After we got all settled we were shuttled off to the elementary school a couple of miles away. That is where it all began to change. The rest of my night was spent assembling sack lunches for all the children I was supposed to meet the following day. My bad mood quickly faded as I was surrounded by adults who were glowing with love for the families they had come to help. Navajo Santa is a yearly tradition for all of them, some of the children there had become like their own.

The next day we woke up bright and early to deliver our gifts. The Navajo chief gave us a speech before we headed out for our journey, a speech I will never forget. With tears in his eyes he began to tell us his people’s story and how grateful he was for our help. Words can’t describe the feelings in the room as he preformed his native dance to the crowd.

The day continued to shine as we drove for miles and miles to the different homes we were delivering to. Their houses aren’t like most; they are all spread out tens of miles apart, no where near each other. Despite the distance and without fail, every single house we delivered to brought the same feelings of warmth, gratitude, and unity. You could feel the love those people had for one another and even for me.

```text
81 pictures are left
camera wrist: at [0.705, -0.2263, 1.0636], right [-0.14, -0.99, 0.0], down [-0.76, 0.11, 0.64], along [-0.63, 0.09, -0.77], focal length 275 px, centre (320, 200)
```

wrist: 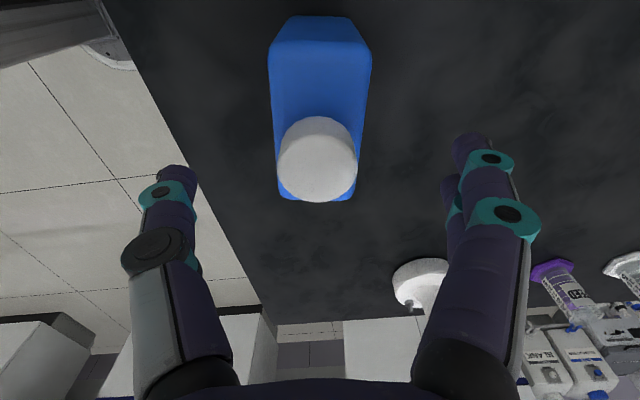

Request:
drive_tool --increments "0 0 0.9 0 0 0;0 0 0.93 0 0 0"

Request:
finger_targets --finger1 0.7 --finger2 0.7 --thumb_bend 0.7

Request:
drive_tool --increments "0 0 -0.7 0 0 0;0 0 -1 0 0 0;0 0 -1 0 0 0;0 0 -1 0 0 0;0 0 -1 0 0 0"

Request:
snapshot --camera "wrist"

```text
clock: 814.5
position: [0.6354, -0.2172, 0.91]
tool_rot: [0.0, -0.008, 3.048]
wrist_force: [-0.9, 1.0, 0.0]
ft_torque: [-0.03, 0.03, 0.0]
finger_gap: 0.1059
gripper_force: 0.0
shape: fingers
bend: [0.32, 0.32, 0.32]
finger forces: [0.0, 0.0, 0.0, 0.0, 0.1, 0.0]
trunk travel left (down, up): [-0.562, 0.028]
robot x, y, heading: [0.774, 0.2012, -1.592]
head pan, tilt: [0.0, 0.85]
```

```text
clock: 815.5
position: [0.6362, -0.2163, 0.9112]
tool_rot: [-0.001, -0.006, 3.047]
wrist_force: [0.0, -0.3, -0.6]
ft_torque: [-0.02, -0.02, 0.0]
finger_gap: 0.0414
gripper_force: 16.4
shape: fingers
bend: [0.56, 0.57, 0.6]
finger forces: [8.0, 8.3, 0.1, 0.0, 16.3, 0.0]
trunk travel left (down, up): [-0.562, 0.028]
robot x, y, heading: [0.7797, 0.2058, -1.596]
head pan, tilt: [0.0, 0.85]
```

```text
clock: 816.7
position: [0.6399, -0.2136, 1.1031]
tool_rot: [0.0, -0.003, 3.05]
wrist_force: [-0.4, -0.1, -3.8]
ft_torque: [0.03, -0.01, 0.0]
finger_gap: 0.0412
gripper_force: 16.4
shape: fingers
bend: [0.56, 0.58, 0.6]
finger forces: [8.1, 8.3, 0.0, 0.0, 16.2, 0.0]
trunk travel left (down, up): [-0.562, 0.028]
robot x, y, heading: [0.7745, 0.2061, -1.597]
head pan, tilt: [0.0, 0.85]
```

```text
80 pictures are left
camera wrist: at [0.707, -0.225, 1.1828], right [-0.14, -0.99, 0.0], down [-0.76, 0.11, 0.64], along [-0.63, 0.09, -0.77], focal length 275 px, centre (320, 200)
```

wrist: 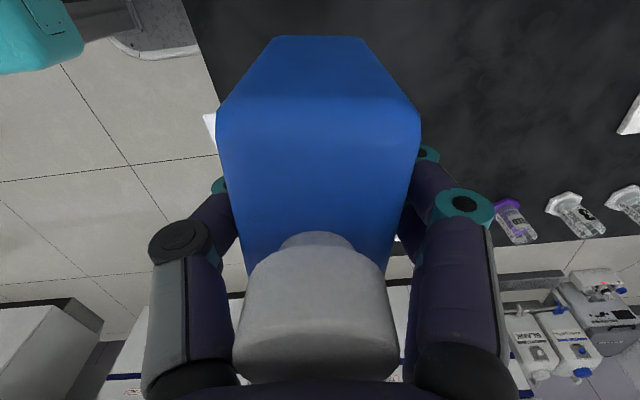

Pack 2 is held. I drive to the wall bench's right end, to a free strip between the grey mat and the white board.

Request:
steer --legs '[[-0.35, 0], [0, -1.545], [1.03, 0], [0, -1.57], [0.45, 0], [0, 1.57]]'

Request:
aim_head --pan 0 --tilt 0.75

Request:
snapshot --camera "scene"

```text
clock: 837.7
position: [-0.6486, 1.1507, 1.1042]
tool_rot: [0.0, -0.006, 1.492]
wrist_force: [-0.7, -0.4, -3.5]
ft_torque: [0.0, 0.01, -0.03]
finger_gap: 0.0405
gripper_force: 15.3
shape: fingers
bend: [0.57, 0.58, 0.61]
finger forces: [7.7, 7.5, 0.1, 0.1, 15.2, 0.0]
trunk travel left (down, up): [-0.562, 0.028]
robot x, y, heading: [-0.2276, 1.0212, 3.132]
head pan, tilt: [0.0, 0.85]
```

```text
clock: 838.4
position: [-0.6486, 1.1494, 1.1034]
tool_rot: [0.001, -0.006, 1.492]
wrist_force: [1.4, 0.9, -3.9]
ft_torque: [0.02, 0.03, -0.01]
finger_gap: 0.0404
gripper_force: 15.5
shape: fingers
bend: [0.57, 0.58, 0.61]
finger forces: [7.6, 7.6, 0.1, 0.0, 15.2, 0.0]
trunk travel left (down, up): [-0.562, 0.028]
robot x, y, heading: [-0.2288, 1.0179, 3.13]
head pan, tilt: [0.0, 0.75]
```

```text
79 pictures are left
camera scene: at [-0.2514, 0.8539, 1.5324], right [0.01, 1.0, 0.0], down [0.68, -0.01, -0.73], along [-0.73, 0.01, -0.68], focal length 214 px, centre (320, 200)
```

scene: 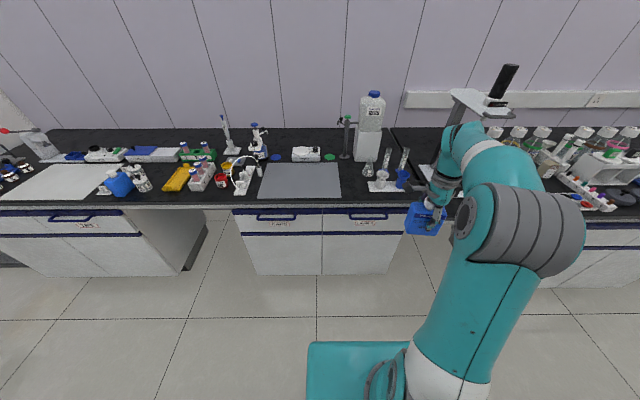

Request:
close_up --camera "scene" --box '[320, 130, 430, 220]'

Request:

The most touching part of the trip was seeing the children’s eyes as our dressed up Santa stepped out of the car. It reminded me of just how precious life really is and how it is the little things that matter most. It was a humbling experience seeing how thrilled those little kids were with just a simple coloring book and crayons. We had not only made their day, but probably their year as well.

I will never forget the people I met that year, and more importantly the lessons I learned. Life isn’t about what we have, but what we give. At the end of the day what matters most are the people we helped and the lives we changed.